Task directions: Transcribe the data in full and exactly, omitting any pictures. The answer is a JSON array that holds each line as a string and skips blank lines.

Given material:
-=-=-

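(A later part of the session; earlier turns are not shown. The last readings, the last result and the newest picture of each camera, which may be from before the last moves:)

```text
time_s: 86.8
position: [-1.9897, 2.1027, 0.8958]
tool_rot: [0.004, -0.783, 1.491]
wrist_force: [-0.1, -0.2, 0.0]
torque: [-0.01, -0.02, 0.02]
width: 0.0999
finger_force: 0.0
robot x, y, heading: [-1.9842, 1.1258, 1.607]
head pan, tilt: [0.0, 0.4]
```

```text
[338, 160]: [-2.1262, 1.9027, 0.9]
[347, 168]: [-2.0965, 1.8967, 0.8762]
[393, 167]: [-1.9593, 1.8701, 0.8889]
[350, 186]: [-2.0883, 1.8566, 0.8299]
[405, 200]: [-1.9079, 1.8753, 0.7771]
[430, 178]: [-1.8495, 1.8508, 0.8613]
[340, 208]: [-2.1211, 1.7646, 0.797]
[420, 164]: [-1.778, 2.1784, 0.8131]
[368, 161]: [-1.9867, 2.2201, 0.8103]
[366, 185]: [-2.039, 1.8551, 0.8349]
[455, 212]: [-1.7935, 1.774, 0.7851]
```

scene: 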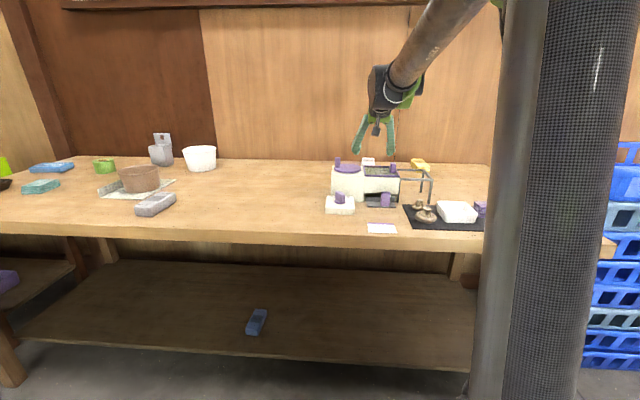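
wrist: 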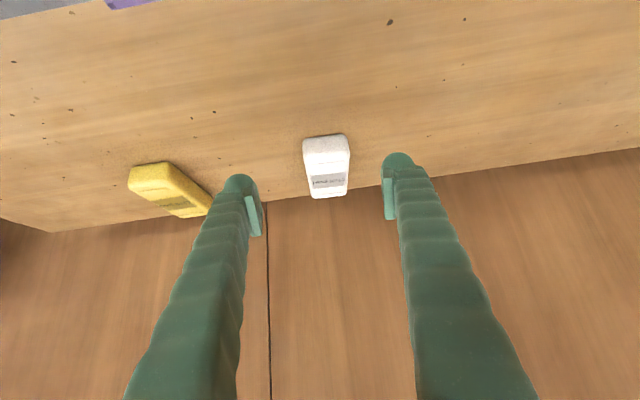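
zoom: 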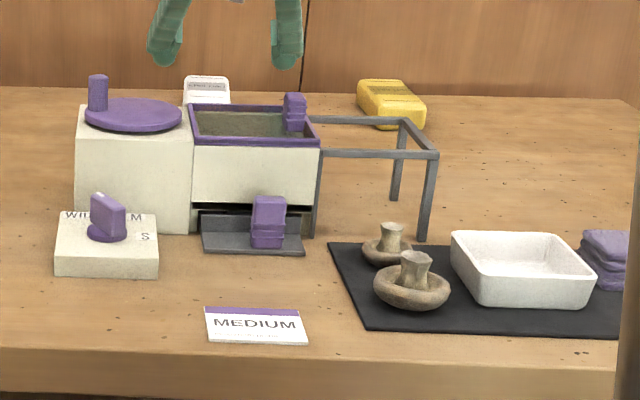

-=-=-

Exercise output:
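[
  "(A later part of the session; earlier turns are not shown. The last readings, the last result and the newest picture of each camera, which may be from before the last moves:)",
  "```text",
  "time_s: 86.8",
  "position: [-1.9897, 2.1027, 0.8958]",
  "tool_rot: [0.004, -0.783, 1.491]",
  "wrist_force: [-0.1, -0.2, 0.0]",
  "torque: [-0.01, -0.02, 0.02]",
  "width: 0.0999",
  "finger_force: 0.0",
  "robot x, y, heading: [-1.9842, 1.1258, 1.607]",
  "head pan, tilt: [0.0, 0.4]",
  "```",
  "```text",
  "[338, 160]: [-2.1262, 1.9027, 0.9]",
  "[347, 168]: [-2.0965, 1.8967, 0.8762]",
  "[393, 167]: [-1.9593, 1.8701, 0.8889]",
  "[350, 186]: [-2.0883, 1.8566, 0.8299]",
  "[405, 200]: [-1.9079, 1.8753, 0.7771]",
  "[430, 178]: [-1.8495, 1.8508, 0.8613]",
  "[340, 208]: [-2.1211, 1.7646, 0.797]",
  "[420, 164]: [-1.778, 2.1784, 0.8131]",
  "[368, 161]: [-1.9867, 2.2201, 0.8103]",
  "[366, 185]: [-2.039, 1.8551, 0.8349]",
  "[455, 212]: [-1.7935, 1.774, 0.7851]",
  "```",
  "scene: ",
  "wrist: ",
  "zoom: "
]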